PROBLEM TO WORK ON: Retype the listing that follows, word for word.

COLLECTED MATERIAL:
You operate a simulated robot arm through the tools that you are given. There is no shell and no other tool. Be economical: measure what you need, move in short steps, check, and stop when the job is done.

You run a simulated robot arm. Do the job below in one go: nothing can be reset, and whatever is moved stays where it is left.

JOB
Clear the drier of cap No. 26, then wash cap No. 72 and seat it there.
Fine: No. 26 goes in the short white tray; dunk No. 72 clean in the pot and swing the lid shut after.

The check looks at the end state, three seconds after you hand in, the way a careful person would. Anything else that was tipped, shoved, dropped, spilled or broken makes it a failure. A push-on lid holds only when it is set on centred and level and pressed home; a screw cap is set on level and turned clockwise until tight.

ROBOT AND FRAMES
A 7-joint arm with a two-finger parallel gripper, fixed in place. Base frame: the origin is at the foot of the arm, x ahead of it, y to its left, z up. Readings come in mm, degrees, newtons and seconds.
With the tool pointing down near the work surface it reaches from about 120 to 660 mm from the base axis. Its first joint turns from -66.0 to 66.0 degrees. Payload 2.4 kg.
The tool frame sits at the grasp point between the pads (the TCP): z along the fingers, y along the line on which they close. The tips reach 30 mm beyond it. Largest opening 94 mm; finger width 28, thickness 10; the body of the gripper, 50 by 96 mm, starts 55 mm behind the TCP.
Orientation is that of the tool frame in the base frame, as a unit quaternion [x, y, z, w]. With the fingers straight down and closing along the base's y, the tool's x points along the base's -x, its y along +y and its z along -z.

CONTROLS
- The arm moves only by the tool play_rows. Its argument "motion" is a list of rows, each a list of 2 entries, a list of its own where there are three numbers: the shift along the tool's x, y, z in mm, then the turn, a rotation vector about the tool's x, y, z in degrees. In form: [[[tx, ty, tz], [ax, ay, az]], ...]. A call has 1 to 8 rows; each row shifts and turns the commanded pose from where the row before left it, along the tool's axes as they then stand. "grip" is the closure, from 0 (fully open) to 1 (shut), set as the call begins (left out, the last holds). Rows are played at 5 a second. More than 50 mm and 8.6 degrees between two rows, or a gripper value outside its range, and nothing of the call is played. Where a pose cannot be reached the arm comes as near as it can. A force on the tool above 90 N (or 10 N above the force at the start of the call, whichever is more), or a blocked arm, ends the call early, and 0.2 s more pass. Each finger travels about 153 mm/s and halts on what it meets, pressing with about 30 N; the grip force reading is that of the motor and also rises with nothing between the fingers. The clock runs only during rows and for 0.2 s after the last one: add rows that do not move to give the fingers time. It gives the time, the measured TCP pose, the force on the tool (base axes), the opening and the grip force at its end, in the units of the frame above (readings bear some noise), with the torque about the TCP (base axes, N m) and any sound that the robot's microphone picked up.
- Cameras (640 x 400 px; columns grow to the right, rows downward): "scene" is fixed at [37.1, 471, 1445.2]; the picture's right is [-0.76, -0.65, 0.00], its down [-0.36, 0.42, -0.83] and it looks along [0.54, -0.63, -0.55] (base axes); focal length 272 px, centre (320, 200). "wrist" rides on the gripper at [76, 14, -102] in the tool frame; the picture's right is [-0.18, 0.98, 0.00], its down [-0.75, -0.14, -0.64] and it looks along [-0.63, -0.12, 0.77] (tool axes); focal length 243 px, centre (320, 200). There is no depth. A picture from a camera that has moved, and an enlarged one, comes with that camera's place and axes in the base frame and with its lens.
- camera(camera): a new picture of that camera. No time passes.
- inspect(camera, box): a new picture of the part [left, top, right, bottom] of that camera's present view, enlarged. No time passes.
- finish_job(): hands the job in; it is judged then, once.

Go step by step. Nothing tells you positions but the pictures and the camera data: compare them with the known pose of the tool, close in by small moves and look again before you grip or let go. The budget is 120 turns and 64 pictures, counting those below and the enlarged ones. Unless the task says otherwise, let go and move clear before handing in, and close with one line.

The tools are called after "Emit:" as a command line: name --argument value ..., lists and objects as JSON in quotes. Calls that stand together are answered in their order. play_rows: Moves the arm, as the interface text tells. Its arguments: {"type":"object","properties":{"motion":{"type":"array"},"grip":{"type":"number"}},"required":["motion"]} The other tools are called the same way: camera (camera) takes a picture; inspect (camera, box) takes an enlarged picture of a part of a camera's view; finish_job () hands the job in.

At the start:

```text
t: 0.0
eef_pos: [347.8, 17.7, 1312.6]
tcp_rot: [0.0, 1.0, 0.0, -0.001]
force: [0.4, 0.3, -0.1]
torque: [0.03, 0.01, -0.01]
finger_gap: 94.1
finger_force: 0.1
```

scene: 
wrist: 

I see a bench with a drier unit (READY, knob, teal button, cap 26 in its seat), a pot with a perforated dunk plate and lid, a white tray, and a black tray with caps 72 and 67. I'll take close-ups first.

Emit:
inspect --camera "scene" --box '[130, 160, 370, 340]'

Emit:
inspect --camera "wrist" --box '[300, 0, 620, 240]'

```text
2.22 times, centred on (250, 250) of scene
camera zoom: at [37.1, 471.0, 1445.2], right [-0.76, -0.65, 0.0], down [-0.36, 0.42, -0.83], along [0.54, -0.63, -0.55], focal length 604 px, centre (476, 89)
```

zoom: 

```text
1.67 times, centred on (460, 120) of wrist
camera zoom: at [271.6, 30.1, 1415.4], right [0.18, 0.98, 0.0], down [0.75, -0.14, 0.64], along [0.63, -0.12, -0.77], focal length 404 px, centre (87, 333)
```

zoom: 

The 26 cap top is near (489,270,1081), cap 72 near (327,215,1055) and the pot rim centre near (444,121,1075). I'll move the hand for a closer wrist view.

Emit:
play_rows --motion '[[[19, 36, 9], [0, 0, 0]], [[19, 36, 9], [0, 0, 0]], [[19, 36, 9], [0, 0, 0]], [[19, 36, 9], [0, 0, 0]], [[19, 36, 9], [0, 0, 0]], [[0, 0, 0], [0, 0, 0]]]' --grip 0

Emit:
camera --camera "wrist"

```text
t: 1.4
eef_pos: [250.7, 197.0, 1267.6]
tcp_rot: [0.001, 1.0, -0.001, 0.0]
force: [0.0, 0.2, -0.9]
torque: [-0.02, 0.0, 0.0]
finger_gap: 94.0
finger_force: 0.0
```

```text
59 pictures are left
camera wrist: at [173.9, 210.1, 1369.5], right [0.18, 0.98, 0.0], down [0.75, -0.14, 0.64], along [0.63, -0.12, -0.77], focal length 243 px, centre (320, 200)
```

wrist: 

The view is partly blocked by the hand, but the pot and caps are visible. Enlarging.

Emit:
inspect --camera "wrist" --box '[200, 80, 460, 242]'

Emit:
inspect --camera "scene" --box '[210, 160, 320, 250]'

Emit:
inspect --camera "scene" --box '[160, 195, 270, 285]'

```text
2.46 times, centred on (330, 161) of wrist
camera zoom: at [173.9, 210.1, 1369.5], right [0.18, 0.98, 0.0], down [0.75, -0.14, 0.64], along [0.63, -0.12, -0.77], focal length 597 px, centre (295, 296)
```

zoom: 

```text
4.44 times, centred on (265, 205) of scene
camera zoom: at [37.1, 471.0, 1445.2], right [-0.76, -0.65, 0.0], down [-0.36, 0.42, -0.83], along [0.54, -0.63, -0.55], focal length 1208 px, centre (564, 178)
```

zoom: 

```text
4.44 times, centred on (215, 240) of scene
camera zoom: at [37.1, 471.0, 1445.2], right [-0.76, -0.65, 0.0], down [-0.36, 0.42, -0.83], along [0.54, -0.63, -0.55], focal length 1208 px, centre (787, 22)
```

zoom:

RESPONSE TO THIS EXERCISE:
You operate a simulated robot arm through the tools that you are given. There is no shell and no other tool. Be economical: measure what you need, move in short steps, check, and stop when the job is done.

You run a simulated robot arm. Do the job below in one go: nothing can be reset, and whatever is moved stays where it is left.

JOB
Clear the drier of cap No. 26, then wash cap No. 72 and seat it there.
Fine: No. 26 goes in the short white tray; dunk No. 72 clean in the pot and swing the lid shut after.

The check looks at the end state, three seconds after you hand in, the way a careful person would. Anything else that was tipped, shoved, dropped, spilled or broken makes it a failure. A push-on lid holds only when it is set on centred and level and pressed home; a screw cap is set on level and turned clockwise until tight.

ROBOT AND FRAMES
A 7-joint arm with a two-finger parallel gripper, fixed in place. Base frame: the origin is at the foot of the arm, x ahead of it, y to its left, z up. Readings come in mm, degrees, newtons and seconds.
With the tool pointing down near the work surface it reaches from about 120 to 660 mm from the base axis. Its first joint turns from -66.0 to 66.0 degrees. Payload 2.4 kg.
The tool frame sits at the grasp point between the pads (the TCP): z along the fingers, y along the line on which they close. The tips reach 30 mm beyond it. Largest opening 94 mm; finger width 28, thickness 10; the body of the gripper, 50 by 96 mm, starts 55 mm behind the TCP.
Orientation is that of the tool frame in the base frame, as a unit quaternion [x, y, z, w]. With the fingers straight down and closing along the base's y, the tool's x points along the base's -x, its y along +y and its z along -z.

CONTROLS
- The arm moves only by the tool play_rows. Its argument "motion" is a list of rows, each a list of 2 entries, a list of its own where there are three numbers: the shift along the tool's x, y, z in mm, then the turn, a rotation vector about the tool's x, y, z in degrees. In form: [[[tx, ty, tz], [ax, ay, az]], ...]. A call has 1 to 8 rows; each row shifts and turns the commanded pose from where the row before left it, along the tool's axes as they then stand. "grip" is the closure, from 0 (fully open) to 1 (shut), set as the call begins (left out, the last holds). Rows are played at 5 a second. More than 50 mm and 8.6 degrees between two rows, or a gripper value outside its range, and nothing of the call is played. Where a pose cannot be reached the arm comes as near as it can. A force on the tool above 90 N (or 10 N above the force at the start of the call, whichever is more), or a blocked arm, ends the call early, and 0.2 s more pass. Each finger travels about 153 mm/s and halts on what it meets, pressing with about 30 N; the grip force reading is that of the motor and also rises with nothing between the fingers. The clock runs only during rows and for 0.2 s after the last one: add rows that do not move to give the fingers time. It gives the time, the measured TCP pose, the force on the tool (base axes), the opening and the grip force at its end, in the units of the frame above (readings bear some noise), with the torque about the TCP (base axes, N m) and any sound that the robot's microphone picked up.
- Cameras (640 x 400 px; columns grow to the right, rows downward): "scene" is fixed at [37.1, 471, 1445.2]; the picture's right is [-0.76, -0.65, 0.00], its down [-0.36, 0.42, -0.83] and it looks along [0.54, -0.63, -0.55] (base axes); focal length 272 px, centre (320, 200). "wrist" rides on the gripper at [76, 14, -102] in the tool frame; the picture's right is [-0.18, 0.98, 0.00], its down [-0.75, -0.14, -0.64] and it looks along [-0.63, -0.12, 0.77] (tool axes); focal length 243 px, centre (320, 200). There is no depth. A picture from a camera that has moved, and an enlarged one, comes with that camera's place and axes in the base frame and with its lens.
- camera(camera): a new picture of that camera. No time passes.
- inspect(camera, box): a new picture of the part [left, top, right, bottom] of that camera's present view, enlarged. No time passes.
- finish_job(): hands the job in; it is judged then, once.

Go step by step. Nothing tells you positions but the pictures and the camera data: compare them with the known pose of the tool, close in by small moves and look again before you grip or let go. The budget is 120 turns and 64 pictures, counting those below and the enlarged ones. Unless the task says otherwise, let go and move clear before handing in, and close with one line.

The tools are called after "Emit:" as a command line: name --argument value ..., lists and objects as JSON in quotes. Calls that stand together are answered in their order. play_rows: Moves the arm, as the interface text tells. Its arguments: {"type":"object","properties":{"motion":{"type":"array"},"grip":{"type":"number"}},"required":["motion"]} The other tools are called the same way: camera (camera) takes a picture; inspect (camera, box) takes an enlarged picture of a part of a camera's view; finish_job () hands the job in.

At the start:

```text
t: 0.0
eef_pos: [347.8, 17.7, 1312.6]
tcp_rot: [0.0, 1.0, 0.0, -0.001]
force: [0.4, 0.3, -0.1]
torque: [0.03, 0.01, -0.01]
finger_gap: 94.1
finger_force: 0.1
```

scene: 
wrist: 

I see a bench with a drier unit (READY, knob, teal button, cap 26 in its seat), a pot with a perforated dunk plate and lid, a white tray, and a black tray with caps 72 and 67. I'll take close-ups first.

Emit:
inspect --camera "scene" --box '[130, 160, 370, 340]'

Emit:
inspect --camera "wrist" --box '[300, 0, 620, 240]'

```text
2.22 times, centred on (250, 250) of scene
camera zoom: at [37.1, 471.0, 1445.2], right [-0.76, -0.65, 0.0], down [-0.36, 0.42, -0.83], along [0.54, -0.63, -0.55], focal length 604 px, centre (476, 89)
```

zoom: 

```text
1.67 times, centred on (460, 120) of wrist
camera zoom: at [271.6, 30.1, 1415.4], right [0.18, 0.98, 0.0], down [0.75, -0.14, 0.64], along [0.63, -0.12, -0.77], focal length 404 px, centre (87, 333)
```

zoom: 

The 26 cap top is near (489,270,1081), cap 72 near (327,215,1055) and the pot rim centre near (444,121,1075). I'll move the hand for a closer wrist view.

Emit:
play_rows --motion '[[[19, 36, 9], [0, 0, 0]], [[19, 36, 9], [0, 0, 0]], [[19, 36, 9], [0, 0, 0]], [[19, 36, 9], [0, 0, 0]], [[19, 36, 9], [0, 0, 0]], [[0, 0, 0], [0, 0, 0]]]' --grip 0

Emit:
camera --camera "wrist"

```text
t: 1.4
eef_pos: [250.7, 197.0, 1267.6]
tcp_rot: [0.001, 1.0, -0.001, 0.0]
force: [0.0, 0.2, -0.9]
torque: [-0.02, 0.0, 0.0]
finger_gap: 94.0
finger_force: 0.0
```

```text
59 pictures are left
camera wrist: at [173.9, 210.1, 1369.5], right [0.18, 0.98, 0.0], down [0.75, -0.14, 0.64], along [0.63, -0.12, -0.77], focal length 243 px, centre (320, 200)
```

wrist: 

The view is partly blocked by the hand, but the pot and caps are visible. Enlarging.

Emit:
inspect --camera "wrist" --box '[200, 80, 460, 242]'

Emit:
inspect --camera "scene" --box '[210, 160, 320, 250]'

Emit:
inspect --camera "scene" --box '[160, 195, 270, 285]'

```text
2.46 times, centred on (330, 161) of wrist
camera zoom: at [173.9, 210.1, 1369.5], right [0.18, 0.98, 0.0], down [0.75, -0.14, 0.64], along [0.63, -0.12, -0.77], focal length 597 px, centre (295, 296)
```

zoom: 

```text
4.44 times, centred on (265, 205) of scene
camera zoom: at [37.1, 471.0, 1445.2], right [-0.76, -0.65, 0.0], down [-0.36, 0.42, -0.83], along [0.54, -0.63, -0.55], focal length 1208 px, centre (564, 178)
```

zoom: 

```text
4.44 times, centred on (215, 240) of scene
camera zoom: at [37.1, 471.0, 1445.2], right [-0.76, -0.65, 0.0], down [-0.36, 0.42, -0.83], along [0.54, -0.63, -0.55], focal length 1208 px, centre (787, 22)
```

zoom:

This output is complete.